I got a problem solving the equation below: $$ \int_0^a J_0\left(b\sqrt{a^2-x^2}\right)\cosh(cx) dx$$ where $J_0$ is the zeroth order of Bessel function of the first kind.
I found the integral expression below on Gradshteyn and Ryzhik's book 7th edition, section 6.677, number 6: $$ \int_0^a J_0\left(b\sqrt{a^2-x^2}\right)\cos(cx) dx = \frac{\sin\left(a\sqrt{b^2+c^2}\right)}{\sqrt{b^2+c^2}}.$$
My naive intuition says that I can solve the integral above by changing $c\to ic$, so I would get
$$ \int_0^a J_0\left(b\sqrt{a^2-x^2}\right)\cosh(cx) dx = \begin{cases} \frac{\sin\left(a\sqrt{b^2-c^2}\right)}{\sqrt{b^2-c^2}}, & \text{if } b > c\\ \frac{\sinh\left(a\sqrt{c^2-b^2}\right)}{\sqrt{c^2-b^2}}, & \text{if } b < c\\ a, & \text{otherwise.} \end{cases} $$
I am not quite sure about this because it contains substitution into complex number. If anyone could confirm that this is correct/incorrect, it would be much appreciated!

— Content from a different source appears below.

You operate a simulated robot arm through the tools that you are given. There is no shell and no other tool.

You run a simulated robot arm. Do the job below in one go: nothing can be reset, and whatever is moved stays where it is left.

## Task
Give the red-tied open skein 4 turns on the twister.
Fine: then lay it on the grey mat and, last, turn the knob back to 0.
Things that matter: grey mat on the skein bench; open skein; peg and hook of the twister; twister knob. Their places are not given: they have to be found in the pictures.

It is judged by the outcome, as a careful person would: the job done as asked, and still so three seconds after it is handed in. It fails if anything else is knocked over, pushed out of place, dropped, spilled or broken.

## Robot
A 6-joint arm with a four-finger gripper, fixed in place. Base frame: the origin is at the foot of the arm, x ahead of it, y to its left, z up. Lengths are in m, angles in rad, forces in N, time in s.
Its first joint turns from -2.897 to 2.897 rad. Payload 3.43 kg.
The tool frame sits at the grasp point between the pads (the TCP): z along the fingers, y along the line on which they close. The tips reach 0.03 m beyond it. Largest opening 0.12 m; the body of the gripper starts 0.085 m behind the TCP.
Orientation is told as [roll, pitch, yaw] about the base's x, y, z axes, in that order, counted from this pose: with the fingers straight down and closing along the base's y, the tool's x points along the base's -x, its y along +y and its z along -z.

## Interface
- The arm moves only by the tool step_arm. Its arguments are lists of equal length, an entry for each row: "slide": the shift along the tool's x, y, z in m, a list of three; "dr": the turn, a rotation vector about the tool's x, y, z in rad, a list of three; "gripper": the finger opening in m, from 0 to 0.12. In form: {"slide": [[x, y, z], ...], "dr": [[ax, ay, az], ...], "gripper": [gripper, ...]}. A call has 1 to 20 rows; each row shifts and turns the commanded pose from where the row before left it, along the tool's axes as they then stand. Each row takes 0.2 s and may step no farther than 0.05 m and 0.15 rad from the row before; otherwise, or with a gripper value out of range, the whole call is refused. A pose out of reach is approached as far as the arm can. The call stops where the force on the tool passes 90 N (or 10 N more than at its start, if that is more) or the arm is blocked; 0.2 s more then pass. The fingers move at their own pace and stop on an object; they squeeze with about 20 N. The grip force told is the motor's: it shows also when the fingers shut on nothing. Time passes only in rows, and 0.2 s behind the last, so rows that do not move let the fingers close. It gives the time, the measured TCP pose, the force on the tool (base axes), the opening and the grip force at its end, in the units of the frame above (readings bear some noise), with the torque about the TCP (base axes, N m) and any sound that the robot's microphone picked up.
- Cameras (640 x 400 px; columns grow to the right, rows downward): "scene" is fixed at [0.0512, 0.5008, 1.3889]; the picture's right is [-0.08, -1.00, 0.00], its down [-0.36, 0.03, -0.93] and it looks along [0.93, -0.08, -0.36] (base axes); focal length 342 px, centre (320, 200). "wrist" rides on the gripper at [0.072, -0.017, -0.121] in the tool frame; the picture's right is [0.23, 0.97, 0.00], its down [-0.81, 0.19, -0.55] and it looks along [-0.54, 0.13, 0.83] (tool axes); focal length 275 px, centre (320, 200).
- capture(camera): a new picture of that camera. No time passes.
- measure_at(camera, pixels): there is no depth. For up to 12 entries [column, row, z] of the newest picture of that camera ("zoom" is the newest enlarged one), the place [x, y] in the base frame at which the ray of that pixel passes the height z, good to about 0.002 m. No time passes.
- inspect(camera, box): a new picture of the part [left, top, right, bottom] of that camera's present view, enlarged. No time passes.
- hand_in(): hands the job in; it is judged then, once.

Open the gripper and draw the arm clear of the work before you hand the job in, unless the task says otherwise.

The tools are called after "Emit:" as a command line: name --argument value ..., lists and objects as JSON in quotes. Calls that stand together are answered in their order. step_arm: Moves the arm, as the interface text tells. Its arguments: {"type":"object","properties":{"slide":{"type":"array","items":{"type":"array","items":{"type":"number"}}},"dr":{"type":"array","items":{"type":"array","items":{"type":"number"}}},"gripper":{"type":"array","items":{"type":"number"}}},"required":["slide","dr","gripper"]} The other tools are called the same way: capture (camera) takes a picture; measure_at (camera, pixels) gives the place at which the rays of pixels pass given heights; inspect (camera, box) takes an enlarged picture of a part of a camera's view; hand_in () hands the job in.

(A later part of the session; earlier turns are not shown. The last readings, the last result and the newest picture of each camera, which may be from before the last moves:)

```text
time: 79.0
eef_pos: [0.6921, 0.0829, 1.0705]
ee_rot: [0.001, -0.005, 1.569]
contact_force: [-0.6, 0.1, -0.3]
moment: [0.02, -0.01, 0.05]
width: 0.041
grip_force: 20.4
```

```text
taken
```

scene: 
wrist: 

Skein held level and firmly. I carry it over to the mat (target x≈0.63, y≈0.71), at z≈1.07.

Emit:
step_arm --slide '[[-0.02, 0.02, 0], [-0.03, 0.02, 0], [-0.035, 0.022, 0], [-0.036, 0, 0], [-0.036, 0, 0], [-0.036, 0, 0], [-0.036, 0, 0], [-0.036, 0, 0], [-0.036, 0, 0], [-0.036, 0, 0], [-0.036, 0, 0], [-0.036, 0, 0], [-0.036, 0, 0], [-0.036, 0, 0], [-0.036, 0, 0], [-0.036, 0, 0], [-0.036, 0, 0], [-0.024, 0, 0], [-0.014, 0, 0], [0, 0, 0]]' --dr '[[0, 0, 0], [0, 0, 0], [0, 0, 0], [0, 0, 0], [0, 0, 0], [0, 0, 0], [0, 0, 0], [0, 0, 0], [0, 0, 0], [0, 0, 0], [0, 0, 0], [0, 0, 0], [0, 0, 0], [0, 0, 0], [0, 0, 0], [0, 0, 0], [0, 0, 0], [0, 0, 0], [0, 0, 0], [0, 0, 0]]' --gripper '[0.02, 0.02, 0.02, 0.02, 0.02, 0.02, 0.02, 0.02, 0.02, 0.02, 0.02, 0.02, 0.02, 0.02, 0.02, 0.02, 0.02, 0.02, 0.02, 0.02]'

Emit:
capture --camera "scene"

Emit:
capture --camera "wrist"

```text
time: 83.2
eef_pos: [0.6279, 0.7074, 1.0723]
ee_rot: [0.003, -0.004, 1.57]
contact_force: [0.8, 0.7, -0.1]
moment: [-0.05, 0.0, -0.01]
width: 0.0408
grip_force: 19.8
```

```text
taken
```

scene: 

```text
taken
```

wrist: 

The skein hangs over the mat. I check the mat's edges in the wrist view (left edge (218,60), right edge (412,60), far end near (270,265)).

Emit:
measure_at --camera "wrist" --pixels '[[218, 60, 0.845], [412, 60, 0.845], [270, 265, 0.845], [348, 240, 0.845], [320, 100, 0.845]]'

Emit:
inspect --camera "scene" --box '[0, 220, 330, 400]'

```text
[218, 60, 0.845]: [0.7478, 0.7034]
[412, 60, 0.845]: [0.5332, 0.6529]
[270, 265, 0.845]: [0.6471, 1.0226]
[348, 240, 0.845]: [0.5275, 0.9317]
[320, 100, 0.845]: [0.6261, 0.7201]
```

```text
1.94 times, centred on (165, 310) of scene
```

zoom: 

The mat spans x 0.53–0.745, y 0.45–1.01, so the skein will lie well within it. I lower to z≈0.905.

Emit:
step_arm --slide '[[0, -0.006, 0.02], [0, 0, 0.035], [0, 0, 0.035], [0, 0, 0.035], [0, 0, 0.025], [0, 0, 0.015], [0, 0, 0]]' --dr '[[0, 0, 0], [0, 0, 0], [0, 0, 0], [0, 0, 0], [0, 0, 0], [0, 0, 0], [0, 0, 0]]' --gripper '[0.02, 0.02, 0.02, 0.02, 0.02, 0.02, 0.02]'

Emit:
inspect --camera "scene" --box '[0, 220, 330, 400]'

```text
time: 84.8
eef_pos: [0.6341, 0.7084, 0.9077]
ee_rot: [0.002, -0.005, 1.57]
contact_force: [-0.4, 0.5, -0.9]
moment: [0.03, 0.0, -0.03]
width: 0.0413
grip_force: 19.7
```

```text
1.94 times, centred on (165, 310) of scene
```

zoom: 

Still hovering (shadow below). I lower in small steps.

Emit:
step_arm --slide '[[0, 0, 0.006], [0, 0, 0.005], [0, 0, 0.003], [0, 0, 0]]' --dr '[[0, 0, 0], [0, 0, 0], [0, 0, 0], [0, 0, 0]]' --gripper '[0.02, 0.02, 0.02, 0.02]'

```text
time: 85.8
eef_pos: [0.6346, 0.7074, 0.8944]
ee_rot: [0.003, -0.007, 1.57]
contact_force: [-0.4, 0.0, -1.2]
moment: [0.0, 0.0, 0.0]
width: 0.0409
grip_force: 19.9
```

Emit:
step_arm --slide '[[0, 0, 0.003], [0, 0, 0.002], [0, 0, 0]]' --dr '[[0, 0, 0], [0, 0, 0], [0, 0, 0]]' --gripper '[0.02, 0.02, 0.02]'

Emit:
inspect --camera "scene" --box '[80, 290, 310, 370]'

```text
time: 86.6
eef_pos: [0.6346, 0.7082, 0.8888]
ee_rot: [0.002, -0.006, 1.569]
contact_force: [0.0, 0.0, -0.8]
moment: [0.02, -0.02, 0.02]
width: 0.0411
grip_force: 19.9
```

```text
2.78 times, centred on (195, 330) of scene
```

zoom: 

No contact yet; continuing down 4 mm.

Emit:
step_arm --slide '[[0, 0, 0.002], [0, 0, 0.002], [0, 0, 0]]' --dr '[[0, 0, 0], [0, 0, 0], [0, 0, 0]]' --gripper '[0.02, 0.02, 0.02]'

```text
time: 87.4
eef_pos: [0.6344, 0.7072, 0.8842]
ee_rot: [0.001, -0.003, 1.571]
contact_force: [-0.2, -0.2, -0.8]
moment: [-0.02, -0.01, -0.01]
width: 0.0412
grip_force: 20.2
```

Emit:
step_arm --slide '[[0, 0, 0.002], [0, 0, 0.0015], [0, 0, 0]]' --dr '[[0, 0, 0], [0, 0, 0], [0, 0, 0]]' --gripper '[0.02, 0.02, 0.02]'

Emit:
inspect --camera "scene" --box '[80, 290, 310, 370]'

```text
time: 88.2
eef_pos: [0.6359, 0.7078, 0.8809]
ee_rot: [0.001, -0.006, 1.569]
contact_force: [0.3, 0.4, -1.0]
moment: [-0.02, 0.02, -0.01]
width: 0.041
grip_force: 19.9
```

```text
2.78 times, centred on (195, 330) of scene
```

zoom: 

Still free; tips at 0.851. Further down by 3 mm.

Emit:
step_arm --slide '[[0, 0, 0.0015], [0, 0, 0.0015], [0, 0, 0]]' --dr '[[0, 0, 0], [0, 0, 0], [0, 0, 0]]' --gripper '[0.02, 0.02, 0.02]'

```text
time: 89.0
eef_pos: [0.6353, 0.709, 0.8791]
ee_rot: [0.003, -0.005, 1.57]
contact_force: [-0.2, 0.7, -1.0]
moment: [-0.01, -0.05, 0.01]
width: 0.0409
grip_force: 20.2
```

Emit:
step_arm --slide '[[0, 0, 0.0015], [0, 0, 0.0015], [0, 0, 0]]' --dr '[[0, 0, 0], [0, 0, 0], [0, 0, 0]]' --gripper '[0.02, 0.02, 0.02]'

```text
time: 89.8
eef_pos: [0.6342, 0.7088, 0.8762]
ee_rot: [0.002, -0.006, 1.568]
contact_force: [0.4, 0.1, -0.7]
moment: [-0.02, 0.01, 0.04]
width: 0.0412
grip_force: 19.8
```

Confirmation with some proof will be better.
Many thanks!
$$I=\int_{0}^{a}J_0(b\sqrt{a^2-x^2})\cosh(cx)\,dx = a\int_{0}^{1}J_0(ab\sqrt{1-z^2})\cosh(acz)\,dx$$ The trick is now to expand both $J_0$ and $\cosh$ as Taylor series, then to exploit: $$ \int_{0}^{1}(1-z^2)^{n}z^{2m}\,dz = \frac{\Gamma(n+1)\,\Gamma\left(m+\frac{1}{2}\right)}{2\cdot\Gamma\left(m+n+\frac{3}{2}\right)}\tag{2}$$ hence, by assuming $b>c$ and applying twice the Legendre duplication formula: $$\begin{eqnarray*} I &=& a\int_{0}^{1}\sum_{n\geq 0}\frac{(-1)^n(ab)^{2n}(1-z^2)^n}{n!^2 4^n}\sum_{m\geq 0}\frac{(ac)^{2m}z^{2m}}{(2m)!}\,dz\\&=&\frac{a}{2}\sum_{n,m\geq 0}\frac{(-1)^n a^{2n+2m}b^{2n}c^{2m}}{4^n}\cdot\frac{\Gamma\left(m+\frac{1}{2}\right)}{\Gamma(n+1)\Gamma(2m+1)\Gamma\left(m+n+\frac{3}{2}\right)}\\&=&\frac{a}{2}\sum_{n,m\geq 0}\frac{(-1)^n a^{2n+2m}b^{2n}c^{2m}}{4^{n+m}}\cdot\frac{\sqrt{\pi}}{\Gamma(n+1) \Gamma(m+1)\Gamma\left(m+n+\frac{3}{2}\right)}\\&=&\frac{a}{2}\sum_{s=0}^{+\infty}\frac{a^{2s}\sqrt{\pi}\,(c^2-b^2)^s}{\Gamma\left(s+\frac{3}{2}\right)4^s\,\Gamma(s+1)}\\[5pt]&=&\color{red}{\frac{\sin\left(a\sqrt{b^2-c^2}\right)}{\sqrt{b^2-c^2}}}\tag{3}\end{eqnarray*}$$ as you claimed. This, in fact, proves also the Gradshteyn and Ryzhik's formula: we just need to replace the $(-1)^n$ factor in the last lines with $(-1)^{n+m}$.